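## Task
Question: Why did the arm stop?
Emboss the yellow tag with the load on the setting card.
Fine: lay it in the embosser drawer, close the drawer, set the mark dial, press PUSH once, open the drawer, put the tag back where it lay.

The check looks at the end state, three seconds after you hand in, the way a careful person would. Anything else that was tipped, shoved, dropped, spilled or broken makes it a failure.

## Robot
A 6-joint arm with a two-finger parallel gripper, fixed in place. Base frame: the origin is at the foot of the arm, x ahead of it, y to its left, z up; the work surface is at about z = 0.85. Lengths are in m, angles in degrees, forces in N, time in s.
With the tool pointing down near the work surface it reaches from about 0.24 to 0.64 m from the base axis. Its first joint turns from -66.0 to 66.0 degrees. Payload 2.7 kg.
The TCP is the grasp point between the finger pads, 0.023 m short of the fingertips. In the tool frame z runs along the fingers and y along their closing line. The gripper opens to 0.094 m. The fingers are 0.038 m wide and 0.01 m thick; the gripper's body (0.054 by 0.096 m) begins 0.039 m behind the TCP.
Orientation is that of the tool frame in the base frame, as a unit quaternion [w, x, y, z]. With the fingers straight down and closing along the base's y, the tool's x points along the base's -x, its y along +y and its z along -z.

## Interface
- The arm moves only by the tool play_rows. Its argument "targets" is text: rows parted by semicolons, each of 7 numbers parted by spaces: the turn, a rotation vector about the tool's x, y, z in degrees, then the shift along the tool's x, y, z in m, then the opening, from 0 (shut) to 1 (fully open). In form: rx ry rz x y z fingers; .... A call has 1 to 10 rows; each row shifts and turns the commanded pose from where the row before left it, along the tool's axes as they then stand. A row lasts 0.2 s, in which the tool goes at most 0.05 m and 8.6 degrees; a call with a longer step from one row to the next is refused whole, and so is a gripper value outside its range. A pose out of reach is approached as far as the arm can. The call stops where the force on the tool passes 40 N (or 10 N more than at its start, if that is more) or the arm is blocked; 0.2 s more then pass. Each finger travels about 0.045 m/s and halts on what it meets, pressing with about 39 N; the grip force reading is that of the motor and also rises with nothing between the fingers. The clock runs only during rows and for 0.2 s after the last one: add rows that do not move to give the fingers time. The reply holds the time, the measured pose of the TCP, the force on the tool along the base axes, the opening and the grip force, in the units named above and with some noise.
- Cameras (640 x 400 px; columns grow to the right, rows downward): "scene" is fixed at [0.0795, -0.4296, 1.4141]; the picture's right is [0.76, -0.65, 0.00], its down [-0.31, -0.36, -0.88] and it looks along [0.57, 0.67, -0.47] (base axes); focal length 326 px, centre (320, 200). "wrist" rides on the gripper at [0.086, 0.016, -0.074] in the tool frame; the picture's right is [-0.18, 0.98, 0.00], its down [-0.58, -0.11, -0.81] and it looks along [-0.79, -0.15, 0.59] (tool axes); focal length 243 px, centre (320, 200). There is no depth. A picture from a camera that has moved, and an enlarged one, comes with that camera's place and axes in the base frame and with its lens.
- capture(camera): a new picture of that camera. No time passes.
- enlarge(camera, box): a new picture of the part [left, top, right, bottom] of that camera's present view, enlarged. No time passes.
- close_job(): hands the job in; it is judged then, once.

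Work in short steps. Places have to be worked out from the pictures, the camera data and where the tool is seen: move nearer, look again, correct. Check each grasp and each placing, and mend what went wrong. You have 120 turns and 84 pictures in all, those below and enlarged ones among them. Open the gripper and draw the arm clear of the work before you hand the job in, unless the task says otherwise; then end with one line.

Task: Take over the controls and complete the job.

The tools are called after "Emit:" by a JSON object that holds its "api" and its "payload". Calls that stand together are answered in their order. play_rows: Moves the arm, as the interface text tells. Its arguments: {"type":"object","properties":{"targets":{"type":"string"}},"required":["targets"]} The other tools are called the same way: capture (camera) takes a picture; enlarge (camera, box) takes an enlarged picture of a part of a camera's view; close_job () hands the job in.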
####################
→ **Problem to work on**
Take exactly the lines from the one containing "The check looks" through the one containing "With the tool" in the data above, and output them with nothing added. Set them out as a list numbered 1., 2., 3. and so on, without blank lines.

→ **Written solution**
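1. The check looks at the end state, three seconds after you hand in, the way a careful person would. Anything else that was tipped, shoved, dropped, spilled or broken makes it a failure.
2. ## Robot
3. A 6-joint arm with a two-finger parallel gripper, fixed in place. Base frame: the origin is at the foot of the arm, x ahead of it, y to its left, z up; the work surface is at about z = 0.85. Lengths are in m, angles in degrees, forces in N, time in s.
4. With the tool pointing down near the work surface it reaches from about 0.24 to 0.64 m from the base axis. Its first joint turns from -66.0 to 66.0 degrees. Payload 2.7 kg.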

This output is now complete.